Title: Now I’ll Tell You Everything
Author: Phyllis Reynolds Naylor
Release date: 10/15/2013
Length: 512 pages
Series?: Alice #25
Genre: YA/New Adult Coming-of-Age
Source: Review copy from publisher via Edelweiss
Challenge: Feminist Reads Challenge
Now I’ll Tell You Everything (though the version I read was called Always Alice…why the title change?) is the long-awaited final chapter in Phyllis Reynolds Naylor’s popular Alice series. If you aren’t familiar with the series, start with my Alice 101 post. I’ve been reading Alice since both Alice and I were in middle school, so she and I have grown up together. As Naylor only wrote one book a year, and there are three books for each year of Alice’s life, I slowly started growing faster than Alice. But that didn’t mean I didn’t jump at the chance to read the final installment.
In this book, Alice grows up . The story starts with her graduation from high school and goes through age 60. Her college years take up approximately 50% of the story, and the second half of the book moves very quickly through marriage, jobs, kids, friendships, and all of the wonderful things that come with living a grown-up life. True to Alice’s style, she describes things that happen to her in ways that would satisfy her own constant questions as a curious teenager. It’s a lot (A LOT!) for one book, but Naylor made good on her promise to wrap up Alice’s story in a satisfying way.
I can’t say much more in my review, because I don’t want to give anything away. You’ve either read some/all of the other 24 Alice books and want the joy of reading it all yourself, or you haven’t read the other books and won’t understand what I’m talking about anyway (seriously — you should read these books). But I will say a few things. One: at 48%, I lost it and cried like a baby. Two: I think Naylor made Alice’s story extremely realistic, and far less after school-special-ly than some of the other novels. Three: I loved that there seemed to be a memory from every other book tossed in at some point in the story. It was a nice little walk through Alice’s earlier life, too. Four: The author’s note at the end was the perfect ending. I respect you, Phyllis Reynolds Naylor. Thank you for writing this series, and thank you for Alice.

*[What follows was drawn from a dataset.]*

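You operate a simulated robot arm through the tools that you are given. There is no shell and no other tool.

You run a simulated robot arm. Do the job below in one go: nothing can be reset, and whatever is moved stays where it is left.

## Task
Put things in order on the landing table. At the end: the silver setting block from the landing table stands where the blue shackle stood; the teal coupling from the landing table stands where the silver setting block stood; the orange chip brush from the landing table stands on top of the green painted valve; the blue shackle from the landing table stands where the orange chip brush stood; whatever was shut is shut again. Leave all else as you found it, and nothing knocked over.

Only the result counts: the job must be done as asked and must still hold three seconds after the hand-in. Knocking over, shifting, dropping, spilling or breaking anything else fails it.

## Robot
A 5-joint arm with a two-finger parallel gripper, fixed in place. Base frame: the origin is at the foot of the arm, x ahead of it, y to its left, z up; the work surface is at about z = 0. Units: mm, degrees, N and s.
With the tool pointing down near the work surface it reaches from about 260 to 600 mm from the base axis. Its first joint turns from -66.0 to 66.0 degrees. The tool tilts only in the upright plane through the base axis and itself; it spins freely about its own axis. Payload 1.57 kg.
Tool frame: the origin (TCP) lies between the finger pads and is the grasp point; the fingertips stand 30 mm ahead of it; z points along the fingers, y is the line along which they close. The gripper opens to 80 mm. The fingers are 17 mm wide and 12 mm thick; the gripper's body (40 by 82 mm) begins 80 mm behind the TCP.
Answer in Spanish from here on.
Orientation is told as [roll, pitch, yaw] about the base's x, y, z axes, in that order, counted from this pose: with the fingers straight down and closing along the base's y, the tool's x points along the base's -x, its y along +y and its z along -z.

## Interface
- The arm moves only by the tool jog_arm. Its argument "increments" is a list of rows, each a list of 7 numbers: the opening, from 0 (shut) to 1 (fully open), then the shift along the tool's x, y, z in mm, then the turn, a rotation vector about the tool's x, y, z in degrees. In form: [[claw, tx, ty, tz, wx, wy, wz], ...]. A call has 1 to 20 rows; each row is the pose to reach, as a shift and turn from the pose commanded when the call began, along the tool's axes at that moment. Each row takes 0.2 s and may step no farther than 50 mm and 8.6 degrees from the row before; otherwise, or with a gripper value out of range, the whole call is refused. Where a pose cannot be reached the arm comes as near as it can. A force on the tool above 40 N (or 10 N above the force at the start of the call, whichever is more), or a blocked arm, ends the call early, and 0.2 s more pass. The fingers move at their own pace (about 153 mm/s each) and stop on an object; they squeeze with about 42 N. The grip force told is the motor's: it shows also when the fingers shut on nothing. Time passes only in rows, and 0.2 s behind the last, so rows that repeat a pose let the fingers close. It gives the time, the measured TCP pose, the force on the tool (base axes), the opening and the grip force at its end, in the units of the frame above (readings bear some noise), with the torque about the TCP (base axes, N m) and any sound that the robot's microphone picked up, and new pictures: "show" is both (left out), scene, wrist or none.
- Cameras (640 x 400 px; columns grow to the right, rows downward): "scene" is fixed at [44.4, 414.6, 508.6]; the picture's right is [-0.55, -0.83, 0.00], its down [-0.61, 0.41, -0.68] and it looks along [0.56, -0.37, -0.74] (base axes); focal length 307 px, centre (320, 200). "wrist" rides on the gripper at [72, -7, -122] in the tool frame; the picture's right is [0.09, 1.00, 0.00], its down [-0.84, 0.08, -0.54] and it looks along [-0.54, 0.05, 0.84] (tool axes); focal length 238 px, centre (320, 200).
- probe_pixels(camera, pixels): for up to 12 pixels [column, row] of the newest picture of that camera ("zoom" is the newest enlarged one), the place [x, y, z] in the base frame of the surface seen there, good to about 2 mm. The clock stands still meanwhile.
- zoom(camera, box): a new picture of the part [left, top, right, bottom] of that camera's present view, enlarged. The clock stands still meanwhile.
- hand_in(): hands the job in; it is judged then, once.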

FINAL GRADE: A+ This book deserves an A, I’m giving it an A. It probably already earned the A before I even opened it, but I don’t care! The series as a whole gets an A, and I make the rules. What Naylor has done with these books is create a story that grows up with readers, which is truly unique. Even when Alice is sixty she still has a piece of her eleven-year-old self inside, and I think that’s true for everyone. Reading this book as a twenty-something was a fine experience, but maybe I’ll read it when I’m sixty to reflect on my own life.
Required Reading: Required for anyone who has ever read an Alice book. Read the last book just to see what happens, or go back and read the whole series. Either way, you’ll get a lot out of this.
Library Recommendation: Recommended for middle school, high school, and public libraries. Oh…and make sure you have the whole series. All 25 books. But definitely get this one.
Do you feel like you still have your 11-year-old self somewhere inside you? What would you tell him or her now that you wish you’d known then?